He stresses the importance of B-Boy history, his love for Kool Herc, and his desire to come to America and learn in the sport's cradle of civilization. I ask him why he thinks he's been so successful and he gives a total stock answer.

"Just luck," he says. That's usually a sign of false humility. Great athletes know they're great. It's not just luck. He obviously had maniacal perseverance, preposterous athleticism, and a sense of rhythm rivaling Damo Suzuki of Can. I know that he knows this, but he's so humble that I actually believe him.

"The people that I've met along the way have been really nice and helpful to me," he says through his translator. "But really, it's just good luck."

Inside the octagon, Issei transforms entirely. It's a stretch to call him a savage. He's too sweet not to politely smile, even as he's harpooning an opponent. But he has the laser focus of holy lunatics and high achievers. And just when it seems like Hong 10 has him on the ropes, he snaps back with furious adrenaline.

The fatigue has stripped him of his explosiveness, but the comeback prayers of the crowd revive him. He alights into a blitz of whirling kicks, headstands, statuesque elbow freezes, and more technical moves that would send you to a B-Boy glossary or medical encyclopedia.

As the fourth round ends, he detonates into a head spin so long that you could recite the entire Bushido Code, then he bounces off the floor as though his backbone was pure rubber, somehow landing completely upright, with just the slightest trace of shock on his face. It's not a Michael Jordan shrug but it's as close as we're going to get.

The crowd surges, sending an undulating belt of energy that could seem terrifying if they weren't mostly sober. Then once more, let it rip…"MURASAN!!!!" In that last round, Issei plays to the crowd, raising his arms, vogueing, unleashing a torrent of fancy footwork, pelvic thrusts, and hip sways. He's got them chanting "GO!" and moving like a young aerodynamic Elvis.

I could describe the minutiae for you, but this is 2017. You can just watch it here. One final hyperkinetic slur of flips, freezes, slides, and spins. The potential of the human form unlocked into esoteric positions and absurd funk. Somehow, after Hong 10 vainly tries to match him, they both end up shirtless, flexing before the hysterical crowd.

I don't know what's going on and I don't think anyone else in here does either. But when the final judge holds up Issei's name, giving him a harrowing 3-2 victory, making him the first-ever Japanese individual champion, the walls of the arena start to convulse and shudder. Issei collapses to the crowd, mobbed by friends and fans. As polite as pandemonium gets. Then two young girls in pink floral silken kimonos hand him a championship belt.

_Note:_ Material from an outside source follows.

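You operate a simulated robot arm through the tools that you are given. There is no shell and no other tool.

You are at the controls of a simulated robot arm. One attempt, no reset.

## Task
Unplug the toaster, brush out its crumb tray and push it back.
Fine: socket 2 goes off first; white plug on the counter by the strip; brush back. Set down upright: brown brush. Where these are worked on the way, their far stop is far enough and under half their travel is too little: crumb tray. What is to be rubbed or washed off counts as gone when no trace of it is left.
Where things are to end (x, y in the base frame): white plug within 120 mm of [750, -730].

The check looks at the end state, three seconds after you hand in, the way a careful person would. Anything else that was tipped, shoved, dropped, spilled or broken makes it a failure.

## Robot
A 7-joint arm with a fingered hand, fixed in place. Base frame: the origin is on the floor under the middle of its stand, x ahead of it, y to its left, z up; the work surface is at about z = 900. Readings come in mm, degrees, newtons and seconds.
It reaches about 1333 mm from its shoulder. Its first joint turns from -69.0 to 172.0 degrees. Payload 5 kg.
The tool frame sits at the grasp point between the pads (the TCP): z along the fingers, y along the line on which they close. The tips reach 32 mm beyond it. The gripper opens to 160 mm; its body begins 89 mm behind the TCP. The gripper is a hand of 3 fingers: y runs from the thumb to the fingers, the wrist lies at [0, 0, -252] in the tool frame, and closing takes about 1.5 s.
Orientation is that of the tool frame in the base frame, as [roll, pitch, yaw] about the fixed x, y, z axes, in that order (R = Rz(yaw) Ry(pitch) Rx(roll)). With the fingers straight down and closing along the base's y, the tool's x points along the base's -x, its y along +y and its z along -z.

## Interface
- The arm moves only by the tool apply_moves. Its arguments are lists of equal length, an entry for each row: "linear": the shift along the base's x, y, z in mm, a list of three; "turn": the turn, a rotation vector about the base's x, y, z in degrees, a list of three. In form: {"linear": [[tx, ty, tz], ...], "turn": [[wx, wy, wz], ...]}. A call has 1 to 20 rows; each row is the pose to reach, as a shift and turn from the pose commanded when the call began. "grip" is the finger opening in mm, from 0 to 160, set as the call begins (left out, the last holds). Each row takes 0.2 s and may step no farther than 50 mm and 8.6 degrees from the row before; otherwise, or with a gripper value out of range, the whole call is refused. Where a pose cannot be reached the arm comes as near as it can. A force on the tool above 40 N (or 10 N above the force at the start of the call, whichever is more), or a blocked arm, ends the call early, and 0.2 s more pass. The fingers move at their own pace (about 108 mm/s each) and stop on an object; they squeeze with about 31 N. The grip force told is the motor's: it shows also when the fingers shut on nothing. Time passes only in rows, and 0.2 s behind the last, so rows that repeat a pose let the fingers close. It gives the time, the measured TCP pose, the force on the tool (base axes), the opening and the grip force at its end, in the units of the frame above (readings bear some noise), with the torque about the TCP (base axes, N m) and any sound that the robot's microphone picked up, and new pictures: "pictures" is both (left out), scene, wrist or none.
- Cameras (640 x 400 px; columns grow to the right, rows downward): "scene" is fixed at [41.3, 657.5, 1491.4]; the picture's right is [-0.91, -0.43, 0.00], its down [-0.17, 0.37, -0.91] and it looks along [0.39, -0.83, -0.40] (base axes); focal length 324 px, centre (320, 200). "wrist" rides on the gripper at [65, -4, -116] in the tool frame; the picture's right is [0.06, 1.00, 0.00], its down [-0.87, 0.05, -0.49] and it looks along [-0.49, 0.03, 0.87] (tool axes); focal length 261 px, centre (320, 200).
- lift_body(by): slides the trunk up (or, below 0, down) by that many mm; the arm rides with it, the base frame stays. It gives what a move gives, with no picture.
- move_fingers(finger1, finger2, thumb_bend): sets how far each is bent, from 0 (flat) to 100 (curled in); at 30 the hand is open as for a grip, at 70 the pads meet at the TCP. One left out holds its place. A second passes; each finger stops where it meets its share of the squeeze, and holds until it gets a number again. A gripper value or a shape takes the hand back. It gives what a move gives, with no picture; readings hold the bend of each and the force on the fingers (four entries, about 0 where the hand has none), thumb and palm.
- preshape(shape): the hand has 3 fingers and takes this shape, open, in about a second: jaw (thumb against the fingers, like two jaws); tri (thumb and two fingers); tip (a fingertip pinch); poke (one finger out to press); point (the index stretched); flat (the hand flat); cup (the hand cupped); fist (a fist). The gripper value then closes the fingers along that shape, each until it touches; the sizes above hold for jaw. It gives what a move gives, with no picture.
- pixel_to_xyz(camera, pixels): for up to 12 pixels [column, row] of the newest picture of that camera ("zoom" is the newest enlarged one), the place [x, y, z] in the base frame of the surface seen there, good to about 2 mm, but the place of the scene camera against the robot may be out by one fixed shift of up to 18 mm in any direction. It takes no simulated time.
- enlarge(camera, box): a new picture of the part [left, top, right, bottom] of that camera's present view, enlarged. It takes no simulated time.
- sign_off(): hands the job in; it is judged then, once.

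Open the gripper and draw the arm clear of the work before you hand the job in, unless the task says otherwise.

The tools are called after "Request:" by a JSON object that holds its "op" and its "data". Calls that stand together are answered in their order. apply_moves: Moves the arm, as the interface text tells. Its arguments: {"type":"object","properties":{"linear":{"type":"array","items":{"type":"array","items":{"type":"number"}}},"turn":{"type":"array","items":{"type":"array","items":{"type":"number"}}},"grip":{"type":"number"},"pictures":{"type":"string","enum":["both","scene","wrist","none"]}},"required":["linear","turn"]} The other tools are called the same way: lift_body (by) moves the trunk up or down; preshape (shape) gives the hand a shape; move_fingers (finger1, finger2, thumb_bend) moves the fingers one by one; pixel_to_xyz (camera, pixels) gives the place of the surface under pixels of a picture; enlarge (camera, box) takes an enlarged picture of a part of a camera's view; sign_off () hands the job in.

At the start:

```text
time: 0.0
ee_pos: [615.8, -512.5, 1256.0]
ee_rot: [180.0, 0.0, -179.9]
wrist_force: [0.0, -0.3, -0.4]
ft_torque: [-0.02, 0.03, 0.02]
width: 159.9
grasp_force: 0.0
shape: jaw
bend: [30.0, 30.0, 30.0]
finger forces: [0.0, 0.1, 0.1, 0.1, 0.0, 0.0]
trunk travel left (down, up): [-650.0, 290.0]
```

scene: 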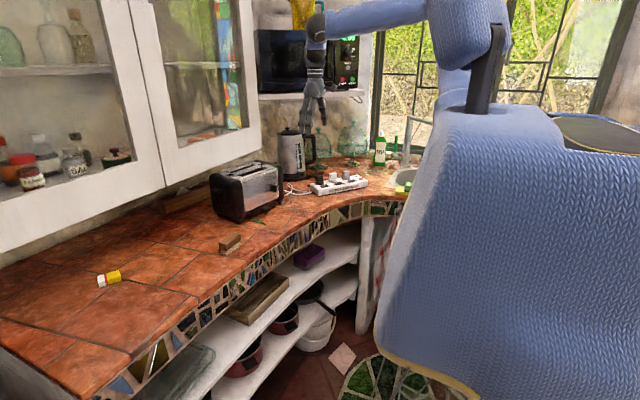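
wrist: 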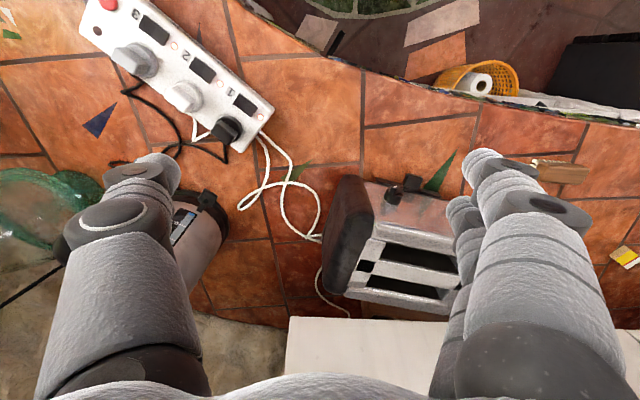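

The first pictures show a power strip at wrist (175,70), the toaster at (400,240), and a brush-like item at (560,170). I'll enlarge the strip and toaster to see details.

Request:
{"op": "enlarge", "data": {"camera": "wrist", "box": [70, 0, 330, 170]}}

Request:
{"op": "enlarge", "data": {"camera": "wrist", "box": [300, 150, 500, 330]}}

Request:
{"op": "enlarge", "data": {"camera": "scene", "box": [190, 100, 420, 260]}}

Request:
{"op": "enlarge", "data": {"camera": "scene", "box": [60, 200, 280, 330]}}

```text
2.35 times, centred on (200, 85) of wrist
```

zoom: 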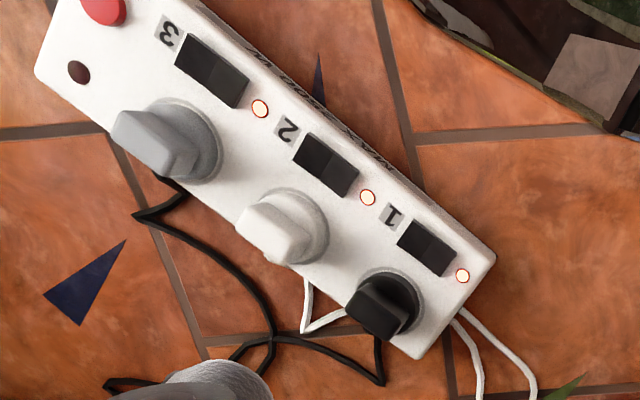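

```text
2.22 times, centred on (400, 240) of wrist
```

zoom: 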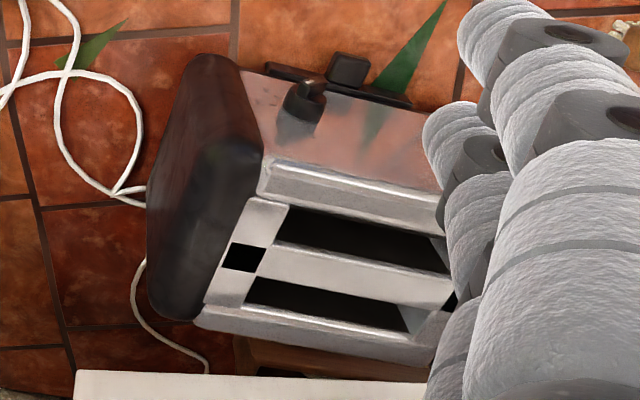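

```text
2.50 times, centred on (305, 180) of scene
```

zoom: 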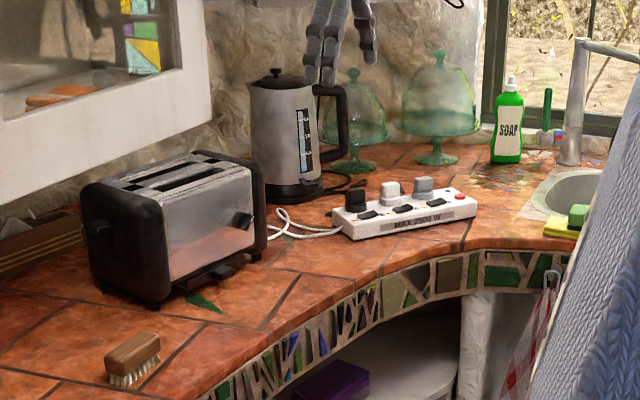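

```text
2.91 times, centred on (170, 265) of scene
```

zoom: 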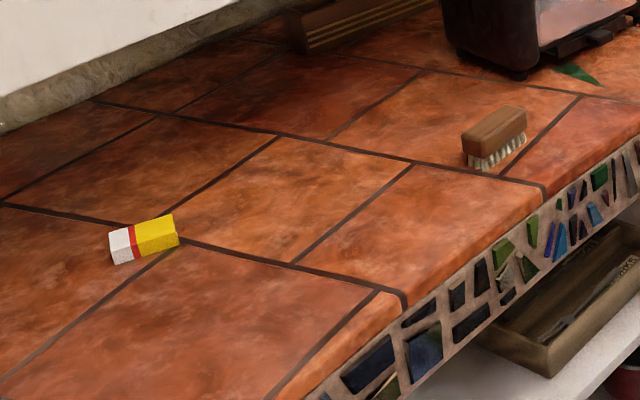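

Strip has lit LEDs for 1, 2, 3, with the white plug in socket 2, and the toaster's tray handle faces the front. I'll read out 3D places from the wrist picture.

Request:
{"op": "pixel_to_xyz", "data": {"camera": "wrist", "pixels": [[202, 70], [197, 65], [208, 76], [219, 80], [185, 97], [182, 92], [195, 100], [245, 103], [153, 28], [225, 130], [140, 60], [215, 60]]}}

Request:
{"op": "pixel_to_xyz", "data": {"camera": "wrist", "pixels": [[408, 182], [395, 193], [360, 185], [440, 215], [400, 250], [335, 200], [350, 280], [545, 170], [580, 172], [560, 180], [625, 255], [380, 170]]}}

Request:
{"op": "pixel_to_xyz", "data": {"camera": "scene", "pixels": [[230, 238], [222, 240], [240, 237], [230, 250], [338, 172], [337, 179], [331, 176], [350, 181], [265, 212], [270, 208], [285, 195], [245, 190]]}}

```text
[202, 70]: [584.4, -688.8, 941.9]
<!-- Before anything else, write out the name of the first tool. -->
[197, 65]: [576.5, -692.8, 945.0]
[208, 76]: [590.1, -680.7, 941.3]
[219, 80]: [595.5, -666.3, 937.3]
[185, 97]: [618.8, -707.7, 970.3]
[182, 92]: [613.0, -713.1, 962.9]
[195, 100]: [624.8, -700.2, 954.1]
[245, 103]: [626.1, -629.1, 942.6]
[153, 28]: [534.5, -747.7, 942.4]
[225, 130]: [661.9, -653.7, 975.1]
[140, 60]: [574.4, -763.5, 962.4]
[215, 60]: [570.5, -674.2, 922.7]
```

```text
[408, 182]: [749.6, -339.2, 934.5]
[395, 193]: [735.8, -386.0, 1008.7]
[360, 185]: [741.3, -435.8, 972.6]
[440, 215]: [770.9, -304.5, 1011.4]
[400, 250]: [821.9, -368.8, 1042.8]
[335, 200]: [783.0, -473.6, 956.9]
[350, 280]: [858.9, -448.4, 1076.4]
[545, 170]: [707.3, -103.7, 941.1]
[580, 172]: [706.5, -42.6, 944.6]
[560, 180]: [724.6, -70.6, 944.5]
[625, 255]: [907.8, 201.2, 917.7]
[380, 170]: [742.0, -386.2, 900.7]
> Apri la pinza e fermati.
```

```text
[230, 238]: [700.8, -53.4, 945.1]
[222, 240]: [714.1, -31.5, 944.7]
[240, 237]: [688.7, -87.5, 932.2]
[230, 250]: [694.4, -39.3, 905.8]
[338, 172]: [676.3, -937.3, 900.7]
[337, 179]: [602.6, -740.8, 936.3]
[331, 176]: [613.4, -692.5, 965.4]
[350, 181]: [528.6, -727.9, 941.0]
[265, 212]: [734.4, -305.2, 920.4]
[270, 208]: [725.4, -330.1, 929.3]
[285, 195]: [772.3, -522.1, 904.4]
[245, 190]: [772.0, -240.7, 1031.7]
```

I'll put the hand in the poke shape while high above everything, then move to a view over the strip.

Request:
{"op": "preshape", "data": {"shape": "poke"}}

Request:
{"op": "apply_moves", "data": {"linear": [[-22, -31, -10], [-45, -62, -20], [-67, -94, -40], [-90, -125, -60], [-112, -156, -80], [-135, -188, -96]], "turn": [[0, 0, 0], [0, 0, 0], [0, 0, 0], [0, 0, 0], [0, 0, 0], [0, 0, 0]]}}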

Back in the pressroom, a mob of local and foreign journalists batter Issei with mostly banal questions. He's beaming in slight disbelief, clutching his championship belt like a rosary. He answers with single sentence efficiency—mentioning the pressure he felt and attributing his victory to the roar of the fans.

"Too happy," he says, completely out of adjectives when someone asks how he feels. It's bizarre for an American to see a champion like this. We've been raised on Kobe and Kanye, 50 Cent and LeBron. A country that has spent a half century valuing narcissism as a supreme good, a necessary component to achieve. Issei seems to exist in a different era, one beholden to an atavistic set of values and codes of conduct.

As the publicists wave their arms and tell the media, "one more question," someone blurts out an obvious "What are you going to celebrate?"

Issei pauses for a second, carefully deliberates and answers, "The Onsen Hot Springs," he answers, referring to that most ancient and traditional mode of national relaxation. "I would like to go there with my family and friends."